No parece casual que el protagonista se desate realmente en un tercer idioma, al ritmo de Pump up of the jam. Acaso éste sea el punto de inflexión entre el idilio con la douce France (a pesar de un comienzo difícil) y la decepción, casi resentimiento, de quien no tiene –Yoav dixit– «la suerte de ser francés».
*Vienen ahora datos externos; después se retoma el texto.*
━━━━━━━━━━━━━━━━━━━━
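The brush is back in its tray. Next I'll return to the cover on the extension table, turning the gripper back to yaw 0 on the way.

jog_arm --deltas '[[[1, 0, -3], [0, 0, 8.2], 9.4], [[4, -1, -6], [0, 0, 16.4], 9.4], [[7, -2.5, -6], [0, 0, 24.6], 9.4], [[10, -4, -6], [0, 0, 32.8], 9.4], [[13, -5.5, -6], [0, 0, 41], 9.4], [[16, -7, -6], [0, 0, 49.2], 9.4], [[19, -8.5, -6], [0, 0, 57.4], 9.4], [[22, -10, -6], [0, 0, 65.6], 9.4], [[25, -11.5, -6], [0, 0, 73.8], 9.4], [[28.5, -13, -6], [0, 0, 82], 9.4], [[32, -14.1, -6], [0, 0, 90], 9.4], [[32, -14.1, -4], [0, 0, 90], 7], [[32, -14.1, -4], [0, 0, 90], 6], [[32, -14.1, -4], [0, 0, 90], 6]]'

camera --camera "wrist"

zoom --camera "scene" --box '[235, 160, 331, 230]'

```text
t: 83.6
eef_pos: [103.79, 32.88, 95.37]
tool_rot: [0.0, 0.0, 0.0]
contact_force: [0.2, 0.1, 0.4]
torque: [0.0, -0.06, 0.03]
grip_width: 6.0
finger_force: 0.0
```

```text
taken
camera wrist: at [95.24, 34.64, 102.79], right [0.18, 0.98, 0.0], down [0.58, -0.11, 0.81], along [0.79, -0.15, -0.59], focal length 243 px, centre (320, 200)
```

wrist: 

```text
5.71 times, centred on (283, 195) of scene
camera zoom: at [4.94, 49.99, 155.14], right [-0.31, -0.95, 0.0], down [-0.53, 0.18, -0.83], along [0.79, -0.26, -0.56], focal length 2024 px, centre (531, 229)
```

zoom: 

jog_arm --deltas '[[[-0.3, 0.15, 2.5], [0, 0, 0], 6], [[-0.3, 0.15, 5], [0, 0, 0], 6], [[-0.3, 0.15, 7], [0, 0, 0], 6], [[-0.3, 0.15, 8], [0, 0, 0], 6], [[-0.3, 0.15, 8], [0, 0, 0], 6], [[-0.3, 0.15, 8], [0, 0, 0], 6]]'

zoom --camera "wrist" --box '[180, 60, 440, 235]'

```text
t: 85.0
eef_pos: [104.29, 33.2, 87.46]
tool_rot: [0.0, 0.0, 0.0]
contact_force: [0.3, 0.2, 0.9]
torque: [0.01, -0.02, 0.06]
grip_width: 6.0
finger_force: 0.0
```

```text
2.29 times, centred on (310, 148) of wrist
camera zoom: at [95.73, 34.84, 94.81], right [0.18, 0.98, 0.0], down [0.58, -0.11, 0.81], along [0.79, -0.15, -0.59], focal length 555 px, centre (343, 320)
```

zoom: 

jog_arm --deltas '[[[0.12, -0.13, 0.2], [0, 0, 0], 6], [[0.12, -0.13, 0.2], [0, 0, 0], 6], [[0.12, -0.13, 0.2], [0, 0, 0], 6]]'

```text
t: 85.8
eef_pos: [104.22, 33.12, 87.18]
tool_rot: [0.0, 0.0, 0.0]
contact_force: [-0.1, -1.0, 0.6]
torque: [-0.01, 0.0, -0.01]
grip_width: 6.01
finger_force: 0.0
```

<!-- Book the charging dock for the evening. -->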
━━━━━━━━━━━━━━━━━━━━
Sinónimos se caracteriza por un sentido del humor ácido, que invita a imaginar enfrentamientos programados entre israelíes y (neo)nazis en pleno París, que nos hace escuchar los versos de La Marsellesa sin el debido acento francés, que musicaliza una prueba de tiro al blanco palestino con Sympathique de Pink Martini. La película también se distingue por ofrecer postales atípicas de la capital gala, aún cuando la acción se desarrolla en lugares tan reconocibles como la Plaza de la Bastilla, los puentes del Sena, la explanada de Notre Dame.
Consecuente con el título de su largometraje, Lapid juega con los términos Extranjero, Foráneo, Extraño, Externo, Ex/repatriado y coquetea con la acepción más antipática del adjetivo Apátrida. De esta manera, el realizador telaviví se consolida como un referente del cine de autor contemporáneo, capaz de sostener una perspectiva singular en un mundo cada vez más globalizado (y globalizador). A esta altura importa poco el origen anecdótico de sus películas.